◆ What to do: The entire listing is to be repeated verbatim. Write them as strings in a JSON array, leaving out blank lines.

[START Supplied material]

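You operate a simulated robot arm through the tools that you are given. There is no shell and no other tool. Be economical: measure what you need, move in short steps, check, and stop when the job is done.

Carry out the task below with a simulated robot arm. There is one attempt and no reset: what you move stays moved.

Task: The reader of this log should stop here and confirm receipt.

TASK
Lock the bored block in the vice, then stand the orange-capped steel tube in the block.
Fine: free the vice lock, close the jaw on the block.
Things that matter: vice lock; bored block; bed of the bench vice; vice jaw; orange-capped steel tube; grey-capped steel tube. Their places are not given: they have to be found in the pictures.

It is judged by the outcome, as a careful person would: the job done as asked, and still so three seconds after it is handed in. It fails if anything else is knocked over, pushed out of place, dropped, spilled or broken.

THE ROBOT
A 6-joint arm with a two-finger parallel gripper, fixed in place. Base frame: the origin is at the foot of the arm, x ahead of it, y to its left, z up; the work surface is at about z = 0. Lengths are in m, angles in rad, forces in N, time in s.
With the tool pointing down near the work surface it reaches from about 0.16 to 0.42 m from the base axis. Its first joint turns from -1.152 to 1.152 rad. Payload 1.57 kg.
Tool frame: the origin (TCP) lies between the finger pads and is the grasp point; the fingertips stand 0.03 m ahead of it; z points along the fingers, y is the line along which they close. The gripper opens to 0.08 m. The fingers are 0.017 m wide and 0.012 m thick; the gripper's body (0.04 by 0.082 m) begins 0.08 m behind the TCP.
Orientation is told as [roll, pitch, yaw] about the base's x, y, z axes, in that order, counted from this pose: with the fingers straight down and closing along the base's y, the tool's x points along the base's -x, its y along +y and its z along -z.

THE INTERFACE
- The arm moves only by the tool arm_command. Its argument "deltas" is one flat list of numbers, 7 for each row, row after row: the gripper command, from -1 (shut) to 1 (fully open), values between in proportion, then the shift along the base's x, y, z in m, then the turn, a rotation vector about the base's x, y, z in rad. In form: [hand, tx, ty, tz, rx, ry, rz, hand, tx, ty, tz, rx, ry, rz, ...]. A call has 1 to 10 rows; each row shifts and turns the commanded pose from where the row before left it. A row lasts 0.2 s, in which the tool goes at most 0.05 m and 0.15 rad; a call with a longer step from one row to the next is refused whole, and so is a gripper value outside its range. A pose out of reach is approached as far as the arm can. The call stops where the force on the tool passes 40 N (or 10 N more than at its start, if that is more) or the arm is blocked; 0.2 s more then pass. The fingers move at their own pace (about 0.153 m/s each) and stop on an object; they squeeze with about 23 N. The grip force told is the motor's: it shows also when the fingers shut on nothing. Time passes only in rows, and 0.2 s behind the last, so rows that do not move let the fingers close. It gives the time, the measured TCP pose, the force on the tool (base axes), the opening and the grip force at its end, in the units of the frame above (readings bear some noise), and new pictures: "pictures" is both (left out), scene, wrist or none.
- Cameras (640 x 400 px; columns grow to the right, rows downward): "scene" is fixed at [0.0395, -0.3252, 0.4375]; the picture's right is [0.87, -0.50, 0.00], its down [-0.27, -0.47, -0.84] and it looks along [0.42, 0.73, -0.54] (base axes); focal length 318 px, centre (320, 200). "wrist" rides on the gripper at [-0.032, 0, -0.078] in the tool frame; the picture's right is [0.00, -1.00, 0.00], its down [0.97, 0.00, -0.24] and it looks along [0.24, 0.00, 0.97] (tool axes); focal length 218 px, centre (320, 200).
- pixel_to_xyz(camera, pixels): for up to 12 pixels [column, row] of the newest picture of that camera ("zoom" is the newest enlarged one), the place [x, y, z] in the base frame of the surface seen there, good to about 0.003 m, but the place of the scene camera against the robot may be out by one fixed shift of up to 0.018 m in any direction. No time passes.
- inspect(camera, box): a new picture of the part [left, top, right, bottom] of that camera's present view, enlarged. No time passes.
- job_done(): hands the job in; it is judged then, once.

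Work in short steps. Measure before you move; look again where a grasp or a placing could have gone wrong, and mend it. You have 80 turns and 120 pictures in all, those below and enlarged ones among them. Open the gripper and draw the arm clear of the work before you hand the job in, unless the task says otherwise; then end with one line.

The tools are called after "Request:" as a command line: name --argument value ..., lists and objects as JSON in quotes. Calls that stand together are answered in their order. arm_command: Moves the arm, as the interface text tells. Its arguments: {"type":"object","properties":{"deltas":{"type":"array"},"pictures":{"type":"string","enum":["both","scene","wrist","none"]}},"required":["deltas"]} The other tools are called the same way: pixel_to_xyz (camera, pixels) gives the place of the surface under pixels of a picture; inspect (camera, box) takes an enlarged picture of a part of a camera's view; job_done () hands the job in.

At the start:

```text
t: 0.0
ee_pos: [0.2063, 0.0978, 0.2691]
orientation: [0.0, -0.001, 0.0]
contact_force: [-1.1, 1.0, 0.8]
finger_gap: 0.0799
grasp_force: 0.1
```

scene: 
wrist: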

[END Supplied material]

◆ Exercise output:
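[
  "You operate a simulated robot arm through the tools that you are given. There is no shell and no other tool. Be economical: measure what you need, move in short steps, check, and stop when the job is done.",
  "Carry out the task below with a simulated robot arm. There is one attempt and no reset: what you move stays moved.",
  "Task: The reader of this log should stop here and confirm receipt.",
  "TASK",
  "Lock the bored block in the vice, then stand the orange-capped steel tube in the block.",
  "Fine: free the vice lock, close the jaw on the block.",
  "Things that matter: vice lock; bored block; bed of the bench vice; vice jaw; orange-capped steel tube; grey-capped steel tube. Their places are not given: they have to be found in the pictures.",
  "It is judged by the outcome, as a careful person would: the job done as asked, and still so three seconds after it is handed in. It fails if anything else is knocked over, pushed out of place, dropped, spilled or broken.",
  "THE ROBOT",
  "A 6-joint arm with a two-finger parallel gripper, fixed in place. Base frame: the origin is at the foot of the arm, x ahead of it, y to its left, z up; the work surface is at about z = 0. Lengths are in m, angles in rad, forces in N, time in s.",
  "With the tool pointing down near the work surface it reaches from about 0.16 to 0.42 m from the base axis. Its first joint turns from -1.152 to 1.152 rad. Payload 1.57 kg.",
  "Tool frame: the origin (TCP) lies between the finger pads and is the grasp point; the fingertips stand 0.03 m ahead of it; z points along the fingers, y is the line along which they close. The gripper opens to 0.08 m. The fingers are 0.017 m wide and 0.012 m thick; the gripper's body (0.04 by 0.082 m) begins 0.08 m behind the TCP.",
  "Orientation is told as [roll, pitch, yaw] about the base's x, y, z axes, in that order, counted from this pose: with the fingers straight down and closing along the base's y, the tool's x points along the base's -x, its y along +y and its z along -z.",
  "THE INTERFACE",
  "- The arm moves only by the tool arm_command. Its argument \"deltas\" is one flat list of numbers, 7 for each row, row after row: the gripper command, from -1 (shut) to 1 (fully open), values between in proportion, then the shift along the base's x, y, z in m, then the turn, a rotation vector about the base's x, y, z in rad. In form: [hand, tx, ty, tz, rx, ry, rz, hand, tx, ty, tz, rx, ry, rz, ...]. A call has 1 to 10 rows; each row shifts and turns the commanded pose from where the row before left it. A row lasts 0.2 s, in which the tool goes at most 0.05 m and 0.15 rad; a call with a longer step from one row to the next is refused whole, and so is a gripper value outside its range. A pose out of reach is approached as far as the arm can. The call stops where the force on the tool passes 40 N (or 10 N more than at its start, if that is more) or the arm is blocked; 0.2 s more then pass. The fingers move at their own pace (about 0.153 m/s each) and stop on an object; they squeeze with about 23 N. The grip force told is the motor's: it shows also when the fingers shut on nothing. Time passes only in rows, and 0.2 s behind the last, so rows that do not move let the fingers close. It gives the time, the measured TCP pose, the force on the tool (base axes), the opening and the grip force at its end, in the units of the frame above (readings bear some noise), and new pictures: \"pictures\" is both (left out), scene, wrist or none.",
  "- Cameras (640 x 400 px; columns grow to the right, rows downward): \"scene\" is fixed at [0.0395, -0.3252, 0.4375]; the picture's right is [0.87, -0.50, 0.00], its down [-0.27, -0.47, -0.84] and it looks along [0.42, 0.73, -0.54] (base axes); focal length 318 px, centre (320, 200). \"wrist\" rides on the gripper at [-0.032, 0, -0.078] in the tool frame; the picture's right is [0.00, -1.00, 0.00], its down [0.97, 0.00, -0.24] and it looks along [0.24, 0.00, 0.97] (tool axes); focal length 218 px, centre (320, 200).",
  "- pixel_to_xyz(camera, pixels): for up to 12 pixels [column, row] of the newest picture of that camera (\"zoom\" is the newest enlarged one), the place [x, y, z] in the base frame of the surface seen there, good to about 0.003 m, but the place of the scene camera against the robot may be out by one fixed shift of up to 0.018 m in any direction. No time passes.",
  "- inspect(camera, box): a new picture of the part [left, top, right, bottom] of that camera's present view, enlarged. No time passes.",
  "- job_done(): hands the job in; it is judged then, once.",
  "Work in short steps. Measure before you move; look again where a grasp or a placing could have gone wrong, and mend it. You have 80 turns and 120 pictures in all, those below and enlarged ones among them. Open the gripper and draw the arm clear of the work before you hand the job in, unless the task says otherwise; then end with one line.",
  "The tools are called after \"Request:\" as a command line: name --argument value ..., lists and objects as JSON in quotes. Calls that stand together are answered in their order. arm_command: Moves the arm, as the interface text tells. Its arguments: {\"type\":\"object\",\"properties\":{\"deltas\":{\"type\":\"array\"},\"pictures\":{\"type\":\"string\",\"enum\":[\"both\",\"scene\",\"wrist\",\"none\"]}},\"required\":[\"deltas\"]} The other tools are called the same way: pixel_to_xyz (camera, pixels) gives the place of the surface under pixels of a picture; inspect (camera, box) takes an enlarged picture of a part of a camera's view; job_done () hands the job in.",
  "At the start:",
  "```text",
  "t: 0.0",
  "ee_pos: [0.2063, 0.0978, 0.2691]",
  "orientation: [0.0, -0.001, 0.0]",
  "contact_force: [-1.1, 1.0, 0.8]",
  "finger_gap: 0.0799",
  "grasp_force: 0.1",
  "```",
  "scene: ",
  "wrist:"
]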